Intel, the world's largest semiconductor chip maker, today started shipping its Solid State Drive (SSD) 335 Series using the smallest, most efficient multi-level cell (MLC) NAND flash on the market. According to Intel the 335 Series is the first to employ a 20-nanometer (nm) NAND flash memory process, which were produced by IM Flast Technologies (IMFT), a joint venture of Micron and Intel.
The 335 Series SSDs sport a 6Gbps SATA interface paired with a SandForce SF-2281 controller using custom Intel firmware. The new line kicks off with a single 240GB model capable of up to 500MB/s sequential reads and up to 450MB/s sequential writes, along with 4KB reads up to 42,000 IOPS and writes up to 52,000 IOPS. Intel's intent with the 335 Series is to blend "cutting-edge performance and Intel quality at a consumer friendly price," the chip maker said.
Intel says the 20nm IMFT NAND uses a new planar cell structure -- the first in the industry -- that enables more aggressive cell scaling than conventional architectures. According to Intel, performance and reliability are on par with the previous 25nm generation products.

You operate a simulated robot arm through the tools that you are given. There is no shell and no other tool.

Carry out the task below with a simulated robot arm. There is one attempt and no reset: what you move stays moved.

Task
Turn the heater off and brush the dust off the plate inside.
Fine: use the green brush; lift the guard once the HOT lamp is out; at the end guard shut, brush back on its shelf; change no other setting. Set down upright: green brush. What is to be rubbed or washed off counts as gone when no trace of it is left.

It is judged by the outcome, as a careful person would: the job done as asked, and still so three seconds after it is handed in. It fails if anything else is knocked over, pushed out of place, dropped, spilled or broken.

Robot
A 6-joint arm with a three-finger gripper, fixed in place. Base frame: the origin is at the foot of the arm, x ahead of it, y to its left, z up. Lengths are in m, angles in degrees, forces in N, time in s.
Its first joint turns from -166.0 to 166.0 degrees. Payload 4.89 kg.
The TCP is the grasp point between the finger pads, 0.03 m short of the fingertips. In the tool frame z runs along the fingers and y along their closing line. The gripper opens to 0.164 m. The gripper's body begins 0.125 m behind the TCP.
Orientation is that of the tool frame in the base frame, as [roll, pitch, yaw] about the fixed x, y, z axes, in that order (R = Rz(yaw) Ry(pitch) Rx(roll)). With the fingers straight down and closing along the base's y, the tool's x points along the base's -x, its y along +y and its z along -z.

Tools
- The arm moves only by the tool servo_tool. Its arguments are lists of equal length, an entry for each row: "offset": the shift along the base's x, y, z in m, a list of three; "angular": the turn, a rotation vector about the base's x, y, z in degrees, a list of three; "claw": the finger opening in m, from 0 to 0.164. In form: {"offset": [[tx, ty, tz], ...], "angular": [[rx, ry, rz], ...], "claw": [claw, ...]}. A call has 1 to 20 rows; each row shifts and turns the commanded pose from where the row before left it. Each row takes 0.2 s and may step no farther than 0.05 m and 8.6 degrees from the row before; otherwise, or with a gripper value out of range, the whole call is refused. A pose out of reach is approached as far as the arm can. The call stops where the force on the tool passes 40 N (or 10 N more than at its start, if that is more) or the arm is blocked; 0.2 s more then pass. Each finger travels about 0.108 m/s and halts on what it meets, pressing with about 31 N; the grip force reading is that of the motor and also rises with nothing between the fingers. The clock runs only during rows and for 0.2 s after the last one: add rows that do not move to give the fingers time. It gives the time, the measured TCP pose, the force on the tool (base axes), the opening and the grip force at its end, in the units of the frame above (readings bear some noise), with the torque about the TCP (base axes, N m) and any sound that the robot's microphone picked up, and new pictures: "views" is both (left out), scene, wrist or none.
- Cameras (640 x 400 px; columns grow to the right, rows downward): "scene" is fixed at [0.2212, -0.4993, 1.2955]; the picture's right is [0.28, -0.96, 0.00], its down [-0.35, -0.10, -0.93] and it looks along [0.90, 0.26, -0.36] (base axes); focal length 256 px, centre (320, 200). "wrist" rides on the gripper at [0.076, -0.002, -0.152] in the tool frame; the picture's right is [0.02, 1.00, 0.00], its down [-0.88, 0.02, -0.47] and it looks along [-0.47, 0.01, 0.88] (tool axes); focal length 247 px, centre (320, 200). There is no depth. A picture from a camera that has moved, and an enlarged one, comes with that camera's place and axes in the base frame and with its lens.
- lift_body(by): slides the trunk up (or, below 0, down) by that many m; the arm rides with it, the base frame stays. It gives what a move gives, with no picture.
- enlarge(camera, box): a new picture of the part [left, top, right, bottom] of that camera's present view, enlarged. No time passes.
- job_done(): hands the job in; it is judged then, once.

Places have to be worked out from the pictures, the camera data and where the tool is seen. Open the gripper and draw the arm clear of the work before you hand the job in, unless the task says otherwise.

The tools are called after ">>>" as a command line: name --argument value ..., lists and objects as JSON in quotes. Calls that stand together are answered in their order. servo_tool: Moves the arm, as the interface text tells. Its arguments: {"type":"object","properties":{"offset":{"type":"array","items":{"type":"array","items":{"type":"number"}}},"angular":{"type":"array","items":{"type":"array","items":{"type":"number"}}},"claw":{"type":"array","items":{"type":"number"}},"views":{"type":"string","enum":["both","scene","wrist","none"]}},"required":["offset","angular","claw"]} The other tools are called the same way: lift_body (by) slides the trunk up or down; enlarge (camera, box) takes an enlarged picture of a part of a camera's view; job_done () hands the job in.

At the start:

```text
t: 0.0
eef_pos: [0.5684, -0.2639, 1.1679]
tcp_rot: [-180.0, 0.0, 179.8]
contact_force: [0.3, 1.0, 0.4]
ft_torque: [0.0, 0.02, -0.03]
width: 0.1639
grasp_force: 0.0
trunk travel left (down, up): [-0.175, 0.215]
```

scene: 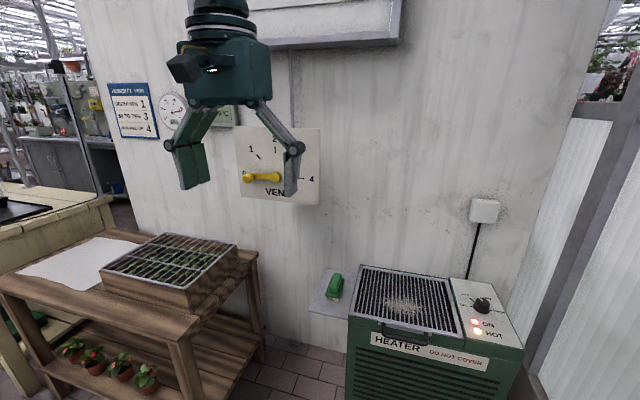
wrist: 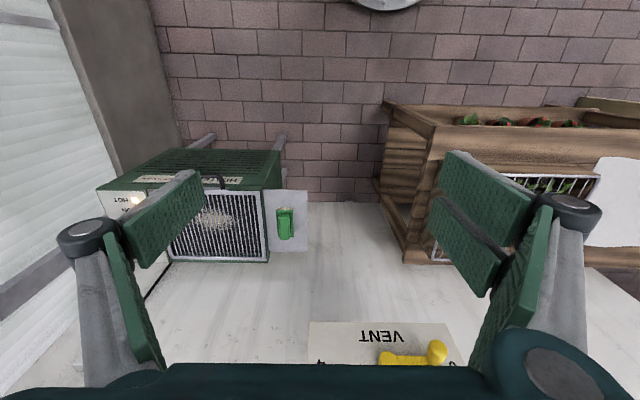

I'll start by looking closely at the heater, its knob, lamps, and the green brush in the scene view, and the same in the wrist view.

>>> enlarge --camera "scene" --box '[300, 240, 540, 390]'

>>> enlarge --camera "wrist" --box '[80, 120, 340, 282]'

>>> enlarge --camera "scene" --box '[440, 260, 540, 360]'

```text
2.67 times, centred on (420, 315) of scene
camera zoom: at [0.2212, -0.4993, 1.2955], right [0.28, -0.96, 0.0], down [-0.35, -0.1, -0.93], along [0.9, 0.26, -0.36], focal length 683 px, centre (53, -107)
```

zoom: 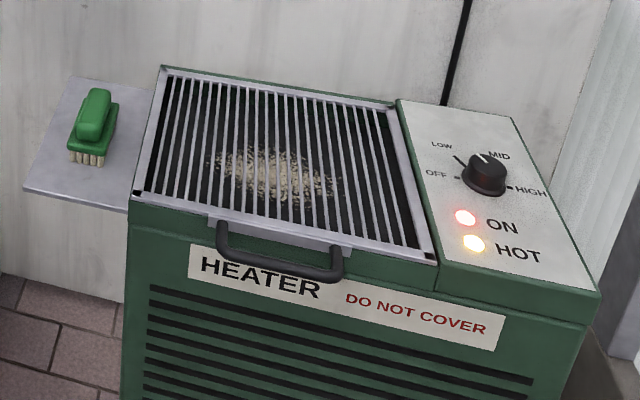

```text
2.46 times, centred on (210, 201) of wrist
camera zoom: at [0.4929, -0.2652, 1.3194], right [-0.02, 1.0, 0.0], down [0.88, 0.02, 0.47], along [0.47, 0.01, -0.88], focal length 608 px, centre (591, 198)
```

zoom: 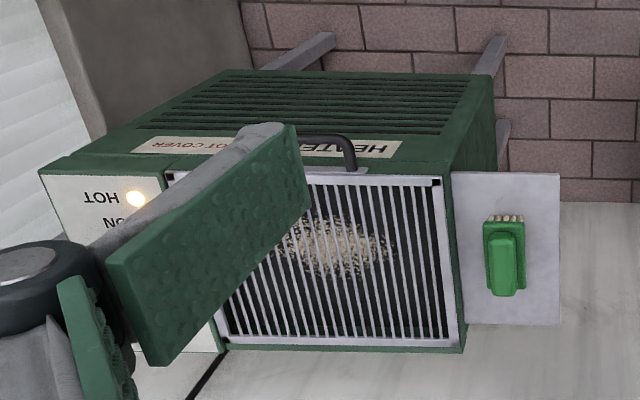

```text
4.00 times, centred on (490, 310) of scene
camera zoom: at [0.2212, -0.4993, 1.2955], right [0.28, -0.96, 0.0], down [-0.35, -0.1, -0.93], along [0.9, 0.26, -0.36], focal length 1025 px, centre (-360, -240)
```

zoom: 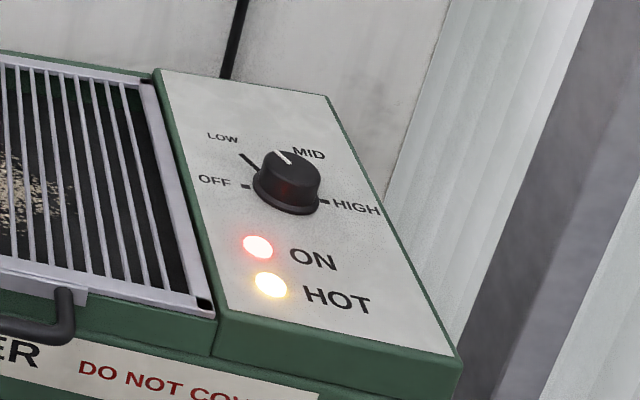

"The Intel SSD 335 uses Hi-K/metal gate planar cell technology, which overcomes NAND process scaling constraints to deliver the smallest-area NAND cell and die in the industry," said Rob Crooke, Intel vice president and general manager for the Intel Non-Volatile Memory (NVM) Solutions Group. "By pushing technology constraints and using process innovation, Intel can continue to progress SSD technology and pass along savings to our customers."
No word on when other capacities will be available. For now, you can find the 240GB model selling for as low as $195 street, or a little over 81 cents per gigabyte.